Cuando yo tenía doce años, en la tarde de un 12 de mayo, me encontraba en mi cole de La Coruña jugando al fútbol con mis compañeros. El cielo se oscureció de repente y gotitas negras comenzaron a tiznarnos las caras. Un petrolero español, el Urquiola, había encallado y explotado en el canal de entrada al puerto tras chocar su casco con una aguja. Vertió cien mil toneladas. Un espanto. Se repitió con otros dos buques, todos con rumbo a la refinería de La Coruña (de la que han vivido miles de familias a lo largo de sesenta años). El 3 de diciembre de 1992, el petrolero Mar Egeo encalló y ardió en los mismísimos bajos del faro romano más antiguo en funcionamiento, la Torre de Hércules. Vertió 67.000 toneladas de peste negra. El 13 de noviembre del 2002, un temporal dejó a la deriva al Prestige, y en lugar de meterlo a puerto de inmediato y vaciarlo lo pasearon por la costa, provocando una marea negra tremenda tras esparcir 77.000 toneladas de fuel.

Todos los gallegos, de cualquier ideología, sufrimos con dolor cada una de las catástrofes medioambientales que han azotado el paraíso natural que es todavía Galicia.

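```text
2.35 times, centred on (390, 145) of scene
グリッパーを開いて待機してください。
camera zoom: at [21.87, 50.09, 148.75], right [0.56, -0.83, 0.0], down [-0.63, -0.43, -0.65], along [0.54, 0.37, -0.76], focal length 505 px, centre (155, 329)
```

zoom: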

Pero me resisto a sucumbir al odio al progreso, el victimismo «chorimicas» y esta politización oportunista de los serios problemas que a veces provoca el inmenso tráfico marino que circula frente a la Costa da Morte.

Unos años después del accidente del Mar Egeo, el periódico local donde trabajaba entonces me propuso un reportaje: bucear hasta el pecio, hacer algunas fotos submarinas y contarlo. Bajé con ayuda de un buzo experto. Nos encontramos con que en el puente de aquel petrolero traidor ahora palpitaba de vida, era el hogar de numerosos peces. El mar se regeneró. Las costas gallegas recuperaron su pureza tras tres dantescos siniestros con hidrocarburos. Salimos adelante. Por eso los gallegos deberíamos darles una metafórica patada en el culo a todos estos cantamañanas híper politizados que están convirtiendo un accidente que se repite por todas las partes del planeta en un show televisivo de zafio guion electoralista (el posado playero de Yolanda Díaz con el cedazo batió récords de ridículo).

Lo ha resumido estupendamente el patrón mayor de Muxía, un hombre curtido que comenzó a andar al mar siendo todavía un rapaz: «No viven en el mundo real. Solo quieren ganar las elecciones con unas bolitas». Amén.